フェンダー・ムスタングがいちばん好きだった。
そのシェイプ。
少し小柄なところも、とても良かった。
だからまだ20代の初めごろ・・・・・あれはアメ村で働いてるくらいの時期だったかな。
ランブルフィッシュで使うために、新品のムスタングを買った。
7万くらいだったかな。思い切って、買ったんだ。
一人暮らしの、古着屋勤めの、食うや食わずの(←マジだって)貧乏暮らし・・だからもちろん、ローンを組んで。
でも、それは意外と「使えない」ギターだった。
後で聞くと、当時の、初期のフェンダージャパンのムスタングは評判悪いらしい。(出来が悪い、ってことか?)
そんなこと知らないし、フェンダーUSAの、オールドのムスタングなんて高くて買えなかった。倍くらいの値段だったかな。

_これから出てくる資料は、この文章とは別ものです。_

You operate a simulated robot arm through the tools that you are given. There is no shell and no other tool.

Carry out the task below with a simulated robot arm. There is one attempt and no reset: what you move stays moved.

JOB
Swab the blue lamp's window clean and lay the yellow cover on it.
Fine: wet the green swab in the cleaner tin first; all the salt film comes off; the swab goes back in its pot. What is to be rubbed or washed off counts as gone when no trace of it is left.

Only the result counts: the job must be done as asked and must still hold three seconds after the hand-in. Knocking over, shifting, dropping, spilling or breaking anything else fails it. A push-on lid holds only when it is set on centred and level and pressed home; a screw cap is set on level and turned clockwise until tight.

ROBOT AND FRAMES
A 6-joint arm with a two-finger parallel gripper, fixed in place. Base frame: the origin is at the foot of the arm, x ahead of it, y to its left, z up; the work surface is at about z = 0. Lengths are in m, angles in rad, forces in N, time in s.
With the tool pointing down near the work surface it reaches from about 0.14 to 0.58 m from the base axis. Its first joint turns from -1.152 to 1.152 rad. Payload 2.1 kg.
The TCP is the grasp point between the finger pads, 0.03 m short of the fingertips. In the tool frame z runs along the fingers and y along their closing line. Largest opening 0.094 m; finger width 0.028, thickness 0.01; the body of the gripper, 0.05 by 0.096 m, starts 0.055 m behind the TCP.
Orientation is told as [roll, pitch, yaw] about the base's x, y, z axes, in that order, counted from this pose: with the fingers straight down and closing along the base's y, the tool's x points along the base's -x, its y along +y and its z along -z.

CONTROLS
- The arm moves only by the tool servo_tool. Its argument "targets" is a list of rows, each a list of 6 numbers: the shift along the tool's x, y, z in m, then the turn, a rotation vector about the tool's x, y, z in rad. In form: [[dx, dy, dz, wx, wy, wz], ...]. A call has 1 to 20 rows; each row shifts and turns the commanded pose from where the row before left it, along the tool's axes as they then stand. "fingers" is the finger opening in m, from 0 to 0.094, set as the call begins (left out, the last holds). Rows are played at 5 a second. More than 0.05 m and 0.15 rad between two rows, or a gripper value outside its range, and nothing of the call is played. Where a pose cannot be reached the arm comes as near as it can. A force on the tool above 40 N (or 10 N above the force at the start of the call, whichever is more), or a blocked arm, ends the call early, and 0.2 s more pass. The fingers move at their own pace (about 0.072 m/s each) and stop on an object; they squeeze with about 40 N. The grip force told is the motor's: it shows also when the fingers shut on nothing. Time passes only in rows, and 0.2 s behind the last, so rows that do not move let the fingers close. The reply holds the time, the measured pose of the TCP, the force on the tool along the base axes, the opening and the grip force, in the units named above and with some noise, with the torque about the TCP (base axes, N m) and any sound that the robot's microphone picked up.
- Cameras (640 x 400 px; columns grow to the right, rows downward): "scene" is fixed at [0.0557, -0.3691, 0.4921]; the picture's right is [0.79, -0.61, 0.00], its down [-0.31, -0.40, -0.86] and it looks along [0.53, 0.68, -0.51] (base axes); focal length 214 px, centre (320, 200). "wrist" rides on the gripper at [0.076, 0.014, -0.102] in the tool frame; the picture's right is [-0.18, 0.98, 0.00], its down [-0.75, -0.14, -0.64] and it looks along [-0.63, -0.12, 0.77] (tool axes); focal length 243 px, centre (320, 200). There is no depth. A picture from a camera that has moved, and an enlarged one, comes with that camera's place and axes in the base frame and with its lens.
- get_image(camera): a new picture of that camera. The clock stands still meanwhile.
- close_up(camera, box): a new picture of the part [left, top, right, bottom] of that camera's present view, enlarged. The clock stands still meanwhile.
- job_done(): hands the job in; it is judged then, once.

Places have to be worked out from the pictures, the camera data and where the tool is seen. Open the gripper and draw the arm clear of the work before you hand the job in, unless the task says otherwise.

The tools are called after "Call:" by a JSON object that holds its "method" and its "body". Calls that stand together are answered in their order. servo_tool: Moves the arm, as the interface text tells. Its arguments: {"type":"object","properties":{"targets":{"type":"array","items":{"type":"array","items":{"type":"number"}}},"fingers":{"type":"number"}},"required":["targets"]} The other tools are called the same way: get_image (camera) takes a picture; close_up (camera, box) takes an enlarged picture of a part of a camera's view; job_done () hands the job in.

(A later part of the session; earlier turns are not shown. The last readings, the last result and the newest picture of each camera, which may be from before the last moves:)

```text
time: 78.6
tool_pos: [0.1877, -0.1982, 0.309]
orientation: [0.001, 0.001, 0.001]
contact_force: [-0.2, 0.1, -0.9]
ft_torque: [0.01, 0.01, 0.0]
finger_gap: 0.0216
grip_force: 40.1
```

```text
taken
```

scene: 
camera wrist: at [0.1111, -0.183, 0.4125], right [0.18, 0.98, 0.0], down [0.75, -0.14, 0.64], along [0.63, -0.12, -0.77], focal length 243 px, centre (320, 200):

俺が買ったのはフェンダー・ジャパンのムスタング。白くて、美しいギター。
何故使えなかったか、というと音が弱い感じがしたから。
だから、ランブルフィッシュではそれ以前から使っていたストラトキャスターを使い続けた。
ムスタングは、ランブルのワンマンライヴのときは一曲くらいで使ったけど、
あとは家で眺めていた。
あのとき、もし 倍くらいのお金を捻出して(どう足掻いても無理だったと思うが)、
オールドを買っていたらもしかしたら、
メイン・ギターとして使えるものが手に入ったのかな。
でも好きだったから、いいや。あれはあれでいいギターだった(と、日記には書いておこう)。
そうだ、「ばるぼら」の1997年の2ndアルバム「レイコとの夜」に収録されている「BQロック」の録音は、
そのムスタングを使った。ギターソロは3テイク録って、あとで「一番下手なテイク」を(自選で)採用した。
何しろ、ソロの途中でチューニングが微妙に狂っていく。滅茶苦茶、と言えば滅茶苦茶である。
・・・・・というような、とても愛着のあるギターだったのだが、
その後・・・・今から12年位前、正垣祐樹の家に入った空き巣狙いの泥棒に・・・・盗まれてしまった。
ひゅぅぅぅぅぅ(←風の音)。
それから、色々ありまして。
今年になって俺は
フェンダー・メキシコの「サイクロンⅡ」というギターを手に入れる。
これは見た目はほとんどムスタングで、
しかしスケールがミディアム・スケール(ギブソン・スケール)で、
ピックアップとピックアップセレクトスイッチがジャガー用のもの。
トレモロユニットはストラト用のシンクロナイズド、という
変態合体ギターなのだ。キャンディ・アップル・レッドのボディに、白いライン。
かっこいいし、便利そう・・・・と、わりに軽い気持ちで手に入れたのだが、
後になって気づく。これって、昔から(無意識で)探してた、
俺にとっての「理想のギター」なのではないか?と。
「サイクロン」は、ヤフオクなどで、他の個体も時々、見かけるのだけれど
「サイクロンⅡ」は、ヤフオクでも、楽器屋の店頭でも、ギター雑誌でも、見たことがない。「珍品」と言ってもいいだろう。
「他に誰も着ていない服」のように、ギターも、そういう要素って(俺にとっては)大事だ。
(ああ、20年前はほとんど誰も、シングル・ライダースなんて着てなかったんだぜ。)
ちゃんと、音も良い。
余りギターに詳しくない人には「ただのムスタング」に見えるみたいだけど、
それはそれでいい。何しろ俺は、ムスタングをこそ、愛していたのだ。
長年、欲しいと願っていた「使えるムスタング」。
当分はこれを使うから、いつかライヴに、実物を見に来ておくれよ。
追記
YOUTUBEにアップされてる、ランブルフィッシュの「ぼくらの世界」という曲の動画の、
終わり近くで、俺が、この話に出てくる「フェンダー・ジャパンの白いムスタング」を抱えてる場面が
あった。チラッとだけど。希少だ、レアだ、有難い。興味ない人も(?)ぜひぜひ、見て見てください。